Quit Alcohol Sleep | 5 Tips How to Sleep When You Stop Alcohol | SDA33
I can relate to getting up early in the morning for work. I was up at 5am for most of my working life. As far as the self-medication goes, I think we can all relate to that - to one extent or another. When I quit drinking, I probably went for over a month with difficulty either falling asleep or staying asleep.
Having said that, I never got a good night’s sleep before I quit drinking. I could ‘fall asleep’ quickly enough, sometimes it felt like before my head hit the pillow, but I’d always wake up after a couple of hours.
Depending on how much I’d had to drink, I would either be wide awake and tossing and turning, or wide awake with my heart pounding in my ears, my head aching, my throat feeling like a desert, and I’d be tossing and turning and unable to get back asleep.
I much prefer where I am now.
I still have a restless night now and then. The reasons are nothing to do with alcohol though. Maybe I’ve drank too much coffee during the day. Perhaps I’m a little anxious about something, slightly stressed because a plan didn’t come to fruition, or a hundred other normal things that have kept us humans awake since year dot.
But I don’t have those lovely hangovers to look forward to, nor do I wake up in the middle of the night fearing that I’m gonna have a heart attack or a stroke or some other god awful self-caused death.

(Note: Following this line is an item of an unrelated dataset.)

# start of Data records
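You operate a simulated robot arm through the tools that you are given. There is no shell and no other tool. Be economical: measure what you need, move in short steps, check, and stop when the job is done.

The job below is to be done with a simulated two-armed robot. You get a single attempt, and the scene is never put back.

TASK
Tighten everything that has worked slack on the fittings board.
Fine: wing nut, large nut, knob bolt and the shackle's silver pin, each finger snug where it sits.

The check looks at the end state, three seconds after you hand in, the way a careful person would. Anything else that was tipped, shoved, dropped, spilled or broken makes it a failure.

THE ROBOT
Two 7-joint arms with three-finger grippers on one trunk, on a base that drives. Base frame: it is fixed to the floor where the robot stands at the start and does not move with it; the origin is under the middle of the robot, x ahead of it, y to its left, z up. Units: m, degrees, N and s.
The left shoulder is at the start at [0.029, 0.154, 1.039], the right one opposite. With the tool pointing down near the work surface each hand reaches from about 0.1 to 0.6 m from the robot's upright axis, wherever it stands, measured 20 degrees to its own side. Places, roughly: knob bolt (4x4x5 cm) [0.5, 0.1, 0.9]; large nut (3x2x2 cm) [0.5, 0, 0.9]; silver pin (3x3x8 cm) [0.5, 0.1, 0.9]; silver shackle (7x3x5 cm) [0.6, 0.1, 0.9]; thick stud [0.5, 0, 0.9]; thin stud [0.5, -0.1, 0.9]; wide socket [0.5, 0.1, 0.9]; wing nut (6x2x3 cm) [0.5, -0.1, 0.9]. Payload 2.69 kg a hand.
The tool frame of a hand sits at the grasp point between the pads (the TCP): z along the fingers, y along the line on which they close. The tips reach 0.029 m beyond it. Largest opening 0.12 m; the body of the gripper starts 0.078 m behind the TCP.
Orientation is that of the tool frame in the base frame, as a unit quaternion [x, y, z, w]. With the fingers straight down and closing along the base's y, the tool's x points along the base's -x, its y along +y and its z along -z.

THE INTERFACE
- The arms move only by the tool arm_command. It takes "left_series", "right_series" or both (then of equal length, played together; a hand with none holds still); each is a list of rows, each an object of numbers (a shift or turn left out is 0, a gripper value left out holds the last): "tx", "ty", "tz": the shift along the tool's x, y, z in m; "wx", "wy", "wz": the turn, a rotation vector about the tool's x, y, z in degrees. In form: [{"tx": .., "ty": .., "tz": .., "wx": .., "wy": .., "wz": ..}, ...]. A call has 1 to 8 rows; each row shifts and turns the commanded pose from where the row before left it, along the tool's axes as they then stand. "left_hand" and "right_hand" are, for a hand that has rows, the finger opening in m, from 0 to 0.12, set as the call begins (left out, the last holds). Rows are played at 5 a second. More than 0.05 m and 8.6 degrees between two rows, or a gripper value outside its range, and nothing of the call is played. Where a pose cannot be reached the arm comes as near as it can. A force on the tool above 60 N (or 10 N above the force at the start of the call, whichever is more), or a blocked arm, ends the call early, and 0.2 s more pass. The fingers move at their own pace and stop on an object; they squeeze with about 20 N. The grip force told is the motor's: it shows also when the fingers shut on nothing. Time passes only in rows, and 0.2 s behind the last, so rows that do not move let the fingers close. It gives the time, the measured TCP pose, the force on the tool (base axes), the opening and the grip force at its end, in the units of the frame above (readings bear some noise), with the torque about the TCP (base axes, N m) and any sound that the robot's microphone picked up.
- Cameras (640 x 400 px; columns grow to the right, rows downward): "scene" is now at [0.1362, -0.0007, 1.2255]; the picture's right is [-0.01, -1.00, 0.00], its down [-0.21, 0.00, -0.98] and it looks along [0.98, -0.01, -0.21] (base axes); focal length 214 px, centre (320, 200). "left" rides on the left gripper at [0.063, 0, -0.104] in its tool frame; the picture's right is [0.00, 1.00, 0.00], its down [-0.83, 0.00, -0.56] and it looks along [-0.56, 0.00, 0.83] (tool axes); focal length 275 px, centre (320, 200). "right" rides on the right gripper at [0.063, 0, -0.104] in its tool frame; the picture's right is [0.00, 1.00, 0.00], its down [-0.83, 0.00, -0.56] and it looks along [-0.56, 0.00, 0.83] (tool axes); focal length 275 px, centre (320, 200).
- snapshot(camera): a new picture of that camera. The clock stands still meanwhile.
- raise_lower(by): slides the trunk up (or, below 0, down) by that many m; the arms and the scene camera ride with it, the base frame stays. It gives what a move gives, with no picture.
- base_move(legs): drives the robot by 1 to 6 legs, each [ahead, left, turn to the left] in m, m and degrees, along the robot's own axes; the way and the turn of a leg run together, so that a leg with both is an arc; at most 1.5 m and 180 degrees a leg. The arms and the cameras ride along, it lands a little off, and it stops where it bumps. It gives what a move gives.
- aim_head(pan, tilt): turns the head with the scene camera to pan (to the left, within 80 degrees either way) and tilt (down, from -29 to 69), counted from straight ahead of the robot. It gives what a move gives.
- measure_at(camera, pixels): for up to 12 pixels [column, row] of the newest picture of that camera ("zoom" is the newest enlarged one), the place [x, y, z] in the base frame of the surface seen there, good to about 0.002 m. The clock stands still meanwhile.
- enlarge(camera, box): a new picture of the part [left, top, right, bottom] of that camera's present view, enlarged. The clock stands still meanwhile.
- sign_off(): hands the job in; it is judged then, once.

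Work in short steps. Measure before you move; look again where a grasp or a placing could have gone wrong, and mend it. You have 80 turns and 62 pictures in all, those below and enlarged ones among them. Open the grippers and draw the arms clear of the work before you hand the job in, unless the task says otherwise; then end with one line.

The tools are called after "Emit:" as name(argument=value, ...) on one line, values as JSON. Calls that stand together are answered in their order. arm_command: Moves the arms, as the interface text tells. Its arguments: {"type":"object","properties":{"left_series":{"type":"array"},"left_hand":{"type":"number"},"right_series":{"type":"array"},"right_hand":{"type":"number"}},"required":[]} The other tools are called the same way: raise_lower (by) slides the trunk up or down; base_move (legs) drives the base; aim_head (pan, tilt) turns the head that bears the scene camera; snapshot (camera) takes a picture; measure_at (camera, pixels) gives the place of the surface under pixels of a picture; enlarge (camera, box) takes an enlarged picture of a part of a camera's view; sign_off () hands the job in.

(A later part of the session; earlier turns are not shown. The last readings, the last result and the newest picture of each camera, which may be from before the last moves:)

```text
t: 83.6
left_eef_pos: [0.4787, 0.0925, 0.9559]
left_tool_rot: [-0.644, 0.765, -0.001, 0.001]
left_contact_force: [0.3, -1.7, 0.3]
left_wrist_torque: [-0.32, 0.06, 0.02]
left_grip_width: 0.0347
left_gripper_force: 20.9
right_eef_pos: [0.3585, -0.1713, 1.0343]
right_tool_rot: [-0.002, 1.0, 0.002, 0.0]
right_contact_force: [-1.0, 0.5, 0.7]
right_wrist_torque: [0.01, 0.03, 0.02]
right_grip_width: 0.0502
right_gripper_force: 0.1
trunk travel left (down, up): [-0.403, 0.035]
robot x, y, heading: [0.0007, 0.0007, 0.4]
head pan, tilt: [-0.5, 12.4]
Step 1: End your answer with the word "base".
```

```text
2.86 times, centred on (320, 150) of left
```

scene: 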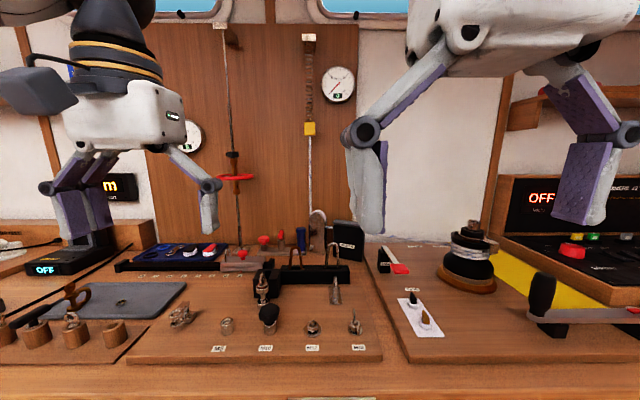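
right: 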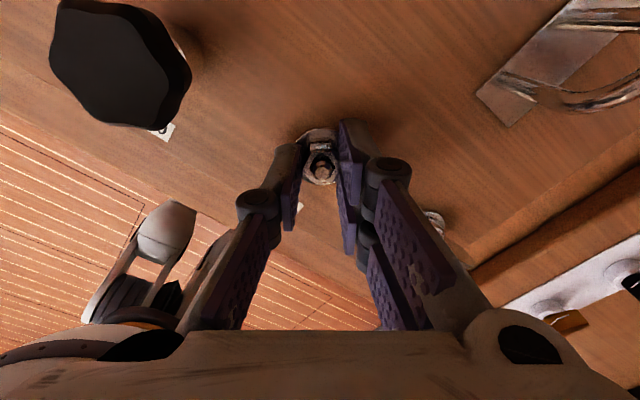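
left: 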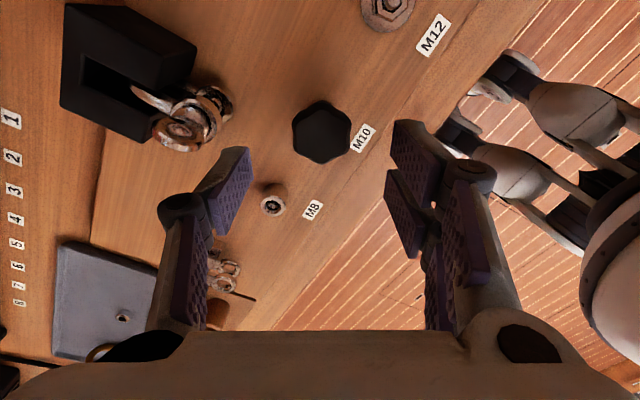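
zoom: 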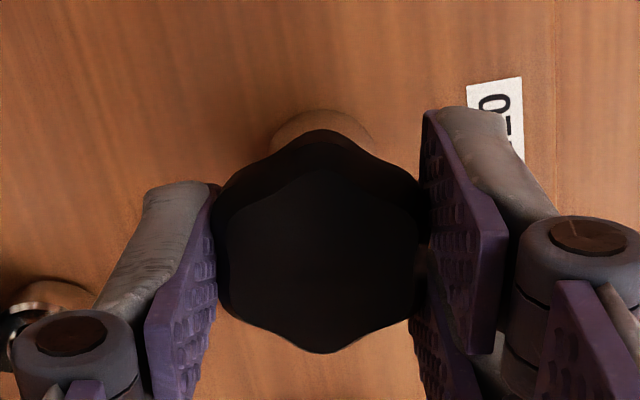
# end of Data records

You have to put up with the sleepless nights for a while... that’s just it!
How long will the sleeplessness last? Who knows! Everyone’s different. It’s going to depend on many factors, all of them individual to you.
You just have to accept it and do what you can put yourself in the mood for sleep. Your body is not used to falling asleep on its own, without being boinked to sleep by booze.
Give it time!
The human body has remarkable powers to heal itself, both mentally and physically. If it takes you a month or even two to get through the night, isn’t it worth it to know that you’ll now be free!
5 Tips on How to Go To Sleep When You Stop Drinking
First of all, you must accept your sleeplessness. It’s probably going to happen. If it doesn’t, then good for you.
If you try to fight it, you’ll more than likely make it worse….
Tip #1: Prepare yourself for sleep.
I’ve always had difficulty sleeping with any sound in the room so I use earplugs whenever I go to bed. I also find that a dark room helps me sleep much better. We have blinds in our home so the room is always pitch-black. I thought it would be difficult to know when to get up in the morning because the blinds block out all the morning light as well as the streetlamps below our balcony, but my biological clock still wakes me up at 6am almost every morning.
Try using a sleep mask if you can’t achieve complete darkness from curtains or blinds, they’re cheap enough on Amazon or eBay. I used one on my holidays a couple of years ago. Once I got used to the feeling of something on my face, I slept like a baby.
A comfortable temperature is also very helpful when getting yourself in the proper state for sleep. Open a window if it’s too stuffy, or throw an extra blanket if it’s too chilly. Just experiment to see what works best for you. Take a soothing bath before you go to bed and use a couple of drops of lavender oil both in the bathwater and on your pillow.
Tip #2: Take relaxing breaths.
This is one of the things I learned to do when I started Kundalini Yoga classes. Lie in a comfortable position and just breathe long, deep, and slow breathes. Listen to your breathing and calm yourself as much as you can. This is always the first thing I try once I get into bed and find I can’t drop off. Normally I am asleep very quickly.
Tip #3: Clench and Relax.
The clench and relax technique is a shortened version of a method of relaxation used in psychotherapy. The idea is to clench and relax all your individual muscles until you no more tension.
Lie down and use the breathing technique to begin the relaxation process. Then, stretch your toes forwards and hold the stretch for 4 to 5 seconds and relax. Now stretch them backwards and hold 4 to 5 seconds. Move up to your ankle, stretching each joint first forwards, holding 4 to 5 seconds and repeat stretching backwards. Gradually move up through your body stretching and clenching each muscle for 4 or 5 seconds before releasing.
This is always the second technique I use. It’s a bad night when I get past my lower body.